> **EXCERPT TO READ**
Thursday, 16 April 2015

How to Stop Believing You’re Not Good Enough

Whether or not these are good and healthy depends on your perspective - until you taste them.

How to Stop Believing You’re Not Good Enough
Rebecca Mckown
“All that we are is the result of what we have thought. 
The mind is everything. What we think we become.” ~Buddha
Have you ever heard the phrase “your thoughts create your reality”? 
Have you ever wondered what this means?
Go back to your childhood and recall a time when you got into trouble. 
I am sure you have at least one of these memories. This doesn’t have to be a major event. 
It can just be a time where you were scolded for knocking over your drink.
Now remember your parents’ reaction. Were they angry or frustrated? 
Did they yell or give you an annoyed look? Did they send you to your room?
How did it make you feel? Most likely you felt like you did something really bad or that you were bad.
This feeling, multiplied by all your other similar experiences, created a belief within you. 
Through this belief you probably, without your knowledge, 
created a reality of being bad or not good enough.
Now fast forward to the present and watch these memories from a new perspective.

> **PROMPT A**
From the records below, extract only the lines running from the line with "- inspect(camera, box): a" to the line with "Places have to", both lines included, reproducing them exactly.

> **GIVEN INFORMATION**

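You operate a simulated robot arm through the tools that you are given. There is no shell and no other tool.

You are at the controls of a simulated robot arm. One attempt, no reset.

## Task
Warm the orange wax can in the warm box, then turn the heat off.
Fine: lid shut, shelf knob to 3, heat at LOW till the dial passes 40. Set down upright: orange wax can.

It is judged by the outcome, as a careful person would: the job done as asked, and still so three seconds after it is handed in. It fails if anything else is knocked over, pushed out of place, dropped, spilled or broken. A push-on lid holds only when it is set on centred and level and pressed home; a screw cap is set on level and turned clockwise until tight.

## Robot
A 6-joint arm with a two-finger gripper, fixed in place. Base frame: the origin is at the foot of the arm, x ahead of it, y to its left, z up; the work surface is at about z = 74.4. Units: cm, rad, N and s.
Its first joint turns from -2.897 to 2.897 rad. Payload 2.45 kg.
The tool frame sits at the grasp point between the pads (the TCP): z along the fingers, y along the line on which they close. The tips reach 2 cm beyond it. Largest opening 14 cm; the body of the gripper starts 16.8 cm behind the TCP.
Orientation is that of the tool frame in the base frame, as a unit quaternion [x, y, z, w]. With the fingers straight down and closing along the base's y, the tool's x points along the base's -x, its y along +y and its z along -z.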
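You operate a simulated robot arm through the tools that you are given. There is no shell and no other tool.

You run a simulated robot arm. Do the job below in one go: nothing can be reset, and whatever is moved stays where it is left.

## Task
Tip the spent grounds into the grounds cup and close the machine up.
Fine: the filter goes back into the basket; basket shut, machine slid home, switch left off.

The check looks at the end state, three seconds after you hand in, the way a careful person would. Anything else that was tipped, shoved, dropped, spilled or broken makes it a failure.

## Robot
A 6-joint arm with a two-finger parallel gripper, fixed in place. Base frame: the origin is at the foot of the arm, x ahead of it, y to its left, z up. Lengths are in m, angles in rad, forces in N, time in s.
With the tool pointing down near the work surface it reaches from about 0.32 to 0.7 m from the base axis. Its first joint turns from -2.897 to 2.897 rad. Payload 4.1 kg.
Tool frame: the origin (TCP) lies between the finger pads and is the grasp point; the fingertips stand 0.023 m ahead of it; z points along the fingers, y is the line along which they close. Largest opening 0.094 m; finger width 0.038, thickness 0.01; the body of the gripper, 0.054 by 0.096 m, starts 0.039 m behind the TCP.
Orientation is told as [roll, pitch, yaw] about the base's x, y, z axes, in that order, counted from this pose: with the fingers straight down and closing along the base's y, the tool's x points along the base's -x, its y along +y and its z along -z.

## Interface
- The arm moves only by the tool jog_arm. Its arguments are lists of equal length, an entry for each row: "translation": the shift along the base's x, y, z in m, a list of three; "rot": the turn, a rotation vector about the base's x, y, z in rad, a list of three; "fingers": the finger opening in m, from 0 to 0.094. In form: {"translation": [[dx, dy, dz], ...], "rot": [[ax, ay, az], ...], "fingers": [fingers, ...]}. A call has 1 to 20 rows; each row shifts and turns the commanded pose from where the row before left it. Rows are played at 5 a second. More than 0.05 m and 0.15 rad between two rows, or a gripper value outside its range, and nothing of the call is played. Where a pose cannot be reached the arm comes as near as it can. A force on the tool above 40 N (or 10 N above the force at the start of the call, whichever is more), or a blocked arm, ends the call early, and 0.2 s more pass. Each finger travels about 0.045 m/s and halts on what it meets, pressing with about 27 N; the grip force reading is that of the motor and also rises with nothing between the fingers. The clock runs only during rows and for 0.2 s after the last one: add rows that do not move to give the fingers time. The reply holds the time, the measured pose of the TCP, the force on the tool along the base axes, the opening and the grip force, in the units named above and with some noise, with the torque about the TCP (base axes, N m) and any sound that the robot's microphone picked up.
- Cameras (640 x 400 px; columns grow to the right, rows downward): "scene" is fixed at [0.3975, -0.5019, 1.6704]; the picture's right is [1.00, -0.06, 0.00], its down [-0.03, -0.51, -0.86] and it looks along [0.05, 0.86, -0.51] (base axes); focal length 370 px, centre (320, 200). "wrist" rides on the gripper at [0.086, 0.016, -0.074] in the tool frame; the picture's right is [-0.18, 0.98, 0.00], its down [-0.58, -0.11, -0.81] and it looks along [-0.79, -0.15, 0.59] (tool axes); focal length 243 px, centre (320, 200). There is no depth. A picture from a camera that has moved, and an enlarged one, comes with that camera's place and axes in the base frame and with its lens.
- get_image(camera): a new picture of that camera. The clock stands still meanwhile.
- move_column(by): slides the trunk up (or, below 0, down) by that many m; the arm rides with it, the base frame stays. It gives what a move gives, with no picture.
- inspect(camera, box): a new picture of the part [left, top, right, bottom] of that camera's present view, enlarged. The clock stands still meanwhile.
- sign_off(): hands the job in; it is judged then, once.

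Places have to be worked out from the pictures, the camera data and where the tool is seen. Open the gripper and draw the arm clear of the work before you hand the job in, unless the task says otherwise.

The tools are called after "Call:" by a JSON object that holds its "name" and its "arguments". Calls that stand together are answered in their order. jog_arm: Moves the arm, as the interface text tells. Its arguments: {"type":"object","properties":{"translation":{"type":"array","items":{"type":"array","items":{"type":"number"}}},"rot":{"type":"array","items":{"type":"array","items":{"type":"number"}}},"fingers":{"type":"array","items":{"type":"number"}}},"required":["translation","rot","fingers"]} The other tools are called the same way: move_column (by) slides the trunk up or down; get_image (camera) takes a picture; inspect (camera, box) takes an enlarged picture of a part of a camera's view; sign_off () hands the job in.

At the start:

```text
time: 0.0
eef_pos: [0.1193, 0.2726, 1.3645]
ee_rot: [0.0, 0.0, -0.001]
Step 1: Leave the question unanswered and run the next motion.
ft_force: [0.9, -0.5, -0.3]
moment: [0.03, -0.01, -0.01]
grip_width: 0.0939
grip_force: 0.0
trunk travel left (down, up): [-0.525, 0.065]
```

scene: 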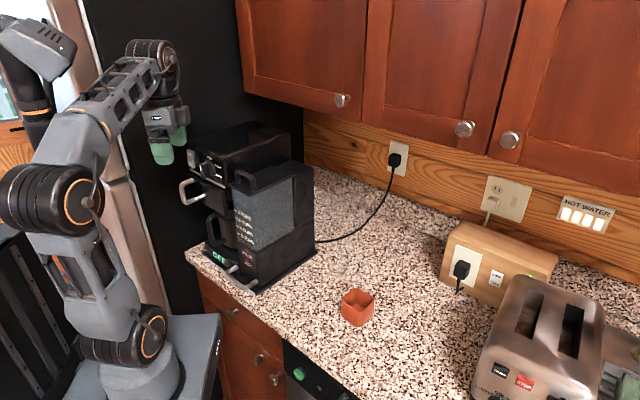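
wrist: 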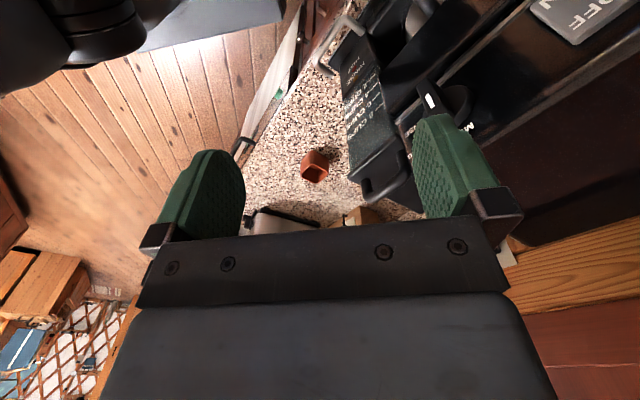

> **PROMPT B**
Transcribe all of the excerpt to read and nothing else.

> **FULL OUTPUT A**
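- inspect(camera, box): a new picture of the part [left, top, right, bottom] of that camera's present view, enlarged. The clock stands still meanwhile.
- sign_off(): hands the job in; it is judged then, once.

Places have to be worked out from the pictures, the camera data and where the tool is seen. Open the gripper and draw the arm clear of the work before you hand the job in, unless the task says otherwise.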

> **FULL OUTPUT B**
Thursday, 16 April 2015

How to Stop Believing You’re Not Good Enough

Whether or not these are good and healthy depends on your perspective - until you taste them.

How to Stop Believing You’re Not Good Enough
Rebecca Mckown
“All that we are is the result of what we have thought. 
The mind is everything. What we think we become.” ~Buddha
Have you ever heard the phrase “your thoughts create your reality”? 
Have you ever wondered what this means?
Go back to your childhood and recall a time when you got into trouble. 
I am sure you have at least one of these memories. This doesn’t have to be a major event. 
It can just be a time where you were scolded for knocking over your drink.
Now remember your parents’ reaction. Were they angry or frustrated? 
Did they yell or give you an annoyed look? Did they send you to your room?
How did it make you feel? Most likely you felt like you did something really bad or that you were bad.
This feeling, multiplied by all your other similar experiences, created a belief within you. 
Through this belief you probably, without your knowledge, 
created a reality of being bad or not good enough.
Now fast forward to the present and watch these memories from a new perspective.